U.S. Representative Rosa DeLauro, “a cheerleader and part prognosticator” on the left, according to CTMirror, sounded the alarm:  “This [yet another Trump appointment to the Supreme Court] has to be raised to a decibel level that is deafening around the country. We thought that they could never take it away but it gives you some sense of how fragile democracy is … we are fighting for the soul of this country and for democracy in the next several months.” DeLauro was alluding to the likelihood that a Supreme Court with Trump’s nominees might result in the repeal of Roe v Wade.

Some legal scholars argue that the intellectual path to Roe v Wade was tortuous. Deriving a constitutional  right to abortion from a 14th amendment fashioned in the post-Civil War Period to prevent states from depriving newly liberated slaves of “ life, liberty, or property, without due process of law” struck some constitutionalists as a form of juridical necromancy on a par with deducing Shakespeare from lamb chops.

Others thought the court’s insistence that the fetus should be shorn of all human rights until courts and legislatures thought it politically convenient to assert such rights was too clever by half. However, a majority of the voting public would agree that the defective means used by the high court to arrive at its decision should not invalidate the end point. Abortion, if not late term abortion, has now become, as the lawyers say “settled law.” The possibility of a repeal of Roe v Wade is highly unlikely. However, the remote possibility is used by demagogues as a sump pump to push campaign money into the war chests of DeLauro and other Democrat members of Connecticut’s U. S. Congressional Delegation.

Connecticut’s U.S. Senators, Dick Blumenthal and Chris Murphy, have announced their opposition to any Trump nominee to the high court. Blumenthal, not up for re-election in November, would be happy if Trump should reseat Kennedy following his retirement – not likely. Both intend to use the remote possibility that Roe v Wade will be repealed only to generate funds for the cause.

“As a candidate,” Murphy said, “I will be raising money. I will be organizing volunteers around one of the most important jobs of a United States senator, which is to make sure that the Supreme Court reflects the values of the country.” Murphy has $8 million tucked away in his campaign kitty, but more of a good thing is a better thing. His Republican opponents collectively are unlikely to pass the million dollar mark – advantage Murphy.

Unlike DeLauro and Murphy, Blumenthal will not be campaigning for re-election this year. But is it never too soon for entrenched incumbents to begin amassing campaign war chests. “As a non-candidate,” Blumenthal said, “I’m going to be using this issue to sound the alarm, as a call for action, a five-alarm fire, a break-the-glass moment. This kind of moment is going to be front-and-center in this election for sure.”

If Blumenthal ever does lose his seat in the Congress – a possibility as unlikely as the repeal of Roe v Wade – he easily could assume the position now occupied by Cecile Richards. Born (she was lucky) July 15, 1957, Richards has served as president of the Planned Parenthood Federation of America and president of the Planned Parenthood Action Fund since 2006.

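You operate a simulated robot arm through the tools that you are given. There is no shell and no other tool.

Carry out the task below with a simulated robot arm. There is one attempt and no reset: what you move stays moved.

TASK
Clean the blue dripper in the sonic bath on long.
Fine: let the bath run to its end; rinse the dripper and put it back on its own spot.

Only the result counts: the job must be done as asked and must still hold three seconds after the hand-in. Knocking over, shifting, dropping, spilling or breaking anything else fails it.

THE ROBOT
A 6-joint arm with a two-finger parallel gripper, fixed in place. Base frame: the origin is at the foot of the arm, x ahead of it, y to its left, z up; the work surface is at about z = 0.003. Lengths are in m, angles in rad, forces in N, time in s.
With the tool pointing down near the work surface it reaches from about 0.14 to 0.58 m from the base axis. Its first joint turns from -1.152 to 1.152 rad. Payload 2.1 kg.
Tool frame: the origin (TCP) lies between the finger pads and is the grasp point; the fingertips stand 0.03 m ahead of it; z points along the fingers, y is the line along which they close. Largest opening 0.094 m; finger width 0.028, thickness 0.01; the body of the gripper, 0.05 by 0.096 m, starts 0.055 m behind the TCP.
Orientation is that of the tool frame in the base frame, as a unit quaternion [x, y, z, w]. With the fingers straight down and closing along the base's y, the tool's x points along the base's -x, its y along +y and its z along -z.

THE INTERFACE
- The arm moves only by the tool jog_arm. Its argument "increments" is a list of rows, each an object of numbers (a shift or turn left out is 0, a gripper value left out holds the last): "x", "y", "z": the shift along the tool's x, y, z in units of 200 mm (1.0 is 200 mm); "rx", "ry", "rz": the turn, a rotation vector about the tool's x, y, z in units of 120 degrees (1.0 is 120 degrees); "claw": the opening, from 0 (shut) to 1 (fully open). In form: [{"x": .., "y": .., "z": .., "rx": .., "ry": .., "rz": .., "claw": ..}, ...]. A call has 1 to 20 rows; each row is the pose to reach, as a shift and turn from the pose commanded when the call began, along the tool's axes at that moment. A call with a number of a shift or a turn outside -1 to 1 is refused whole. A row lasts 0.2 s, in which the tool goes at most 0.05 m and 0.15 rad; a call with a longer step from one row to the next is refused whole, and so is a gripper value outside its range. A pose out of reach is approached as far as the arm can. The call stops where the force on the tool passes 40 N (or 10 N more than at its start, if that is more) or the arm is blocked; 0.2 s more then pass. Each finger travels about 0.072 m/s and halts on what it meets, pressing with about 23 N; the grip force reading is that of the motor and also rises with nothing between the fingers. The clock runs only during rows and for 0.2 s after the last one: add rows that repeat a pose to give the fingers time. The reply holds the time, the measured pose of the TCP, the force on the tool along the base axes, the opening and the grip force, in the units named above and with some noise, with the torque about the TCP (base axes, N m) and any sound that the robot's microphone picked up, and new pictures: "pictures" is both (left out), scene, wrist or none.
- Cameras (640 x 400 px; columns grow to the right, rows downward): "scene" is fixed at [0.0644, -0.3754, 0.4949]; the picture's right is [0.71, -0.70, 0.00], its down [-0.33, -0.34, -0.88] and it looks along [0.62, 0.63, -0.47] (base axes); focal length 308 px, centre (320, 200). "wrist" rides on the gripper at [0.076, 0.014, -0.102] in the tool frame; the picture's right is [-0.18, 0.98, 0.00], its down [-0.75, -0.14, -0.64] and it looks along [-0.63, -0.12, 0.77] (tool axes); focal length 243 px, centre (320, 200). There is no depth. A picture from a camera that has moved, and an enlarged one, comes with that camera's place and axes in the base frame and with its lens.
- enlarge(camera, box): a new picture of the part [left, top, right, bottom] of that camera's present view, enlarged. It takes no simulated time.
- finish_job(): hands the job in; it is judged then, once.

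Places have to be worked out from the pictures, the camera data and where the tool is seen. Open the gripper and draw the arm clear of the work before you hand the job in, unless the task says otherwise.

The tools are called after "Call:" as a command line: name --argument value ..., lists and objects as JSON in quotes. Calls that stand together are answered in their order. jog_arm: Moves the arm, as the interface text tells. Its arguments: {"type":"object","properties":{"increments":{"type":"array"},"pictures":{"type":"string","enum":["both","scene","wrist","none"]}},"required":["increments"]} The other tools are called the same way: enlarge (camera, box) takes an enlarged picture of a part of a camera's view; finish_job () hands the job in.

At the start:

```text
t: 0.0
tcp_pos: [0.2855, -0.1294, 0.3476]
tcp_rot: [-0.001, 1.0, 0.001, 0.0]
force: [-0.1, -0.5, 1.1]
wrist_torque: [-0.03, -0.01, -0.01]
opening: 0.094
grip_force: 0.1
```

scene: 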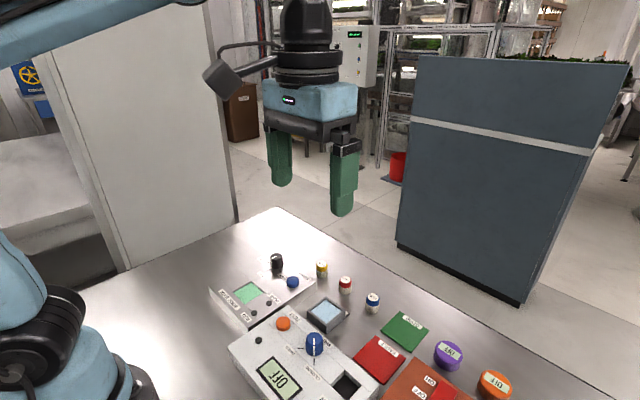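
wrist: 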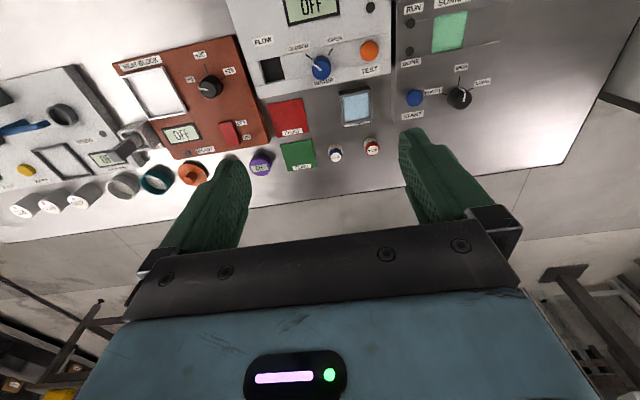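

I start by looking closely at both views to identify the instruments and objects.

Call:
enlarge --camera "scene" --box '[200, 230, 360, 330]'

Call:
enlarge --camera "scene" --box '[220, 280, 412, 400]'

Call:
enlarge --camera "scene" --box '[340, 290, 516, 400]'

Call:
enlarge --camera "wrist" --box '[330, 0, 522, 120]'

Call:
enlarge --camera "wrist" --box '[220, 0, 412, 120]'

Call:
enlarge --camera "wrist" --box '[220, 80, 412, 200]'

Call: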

Blumenthal, whom some have characterized as “the senator from Planned Parenthood," has sternly opposed all reasonable attempts to impose restrictions on abortions – incredibly on moral grounds. A bill “requiring parental notification prior to a minor obtaining an abortion, unless the minor gives notice that she fears for her safety, in which case the matter shall be referred to the courts” – Raised Bill 324 -- was introduced by State Senator Len Suzio during the 2017 session. Blumenthal’s assent to the measure was notably lacking. And we know why.

Two thirds of Americans – 60 percent of women – believe late term abortion should generally be illegal, and 80 percent oppose abortions in the third trimester, a point at which the developing child can live outside the womb and late gestation increases risks of complications. In 2016, Blumenthal proposed a piece of legislation, S 1696, that effectively wiped out in a single stroke carefully calibrated state laws, including  regulations on abortion after viability, and bans on the use of abortion as a method of sex selection.

Bills such as those introduced by Suzio are popular with parents whose best interests are not represented by the senator from Planned Parenthood. But Blumenthal has the advantage of both a massive campaign kitty and an uncritical media. Connecticut’s regulator-in-chief when he was the state’s Attorney General for 20 years, now the senator from Planned Parenthood, can well afford to play the yo-yo to abortion facilitators and claim, implausibly, that any attempt to regulate an industry that aborts late term fetuses and sells their body parts is morally indefensible.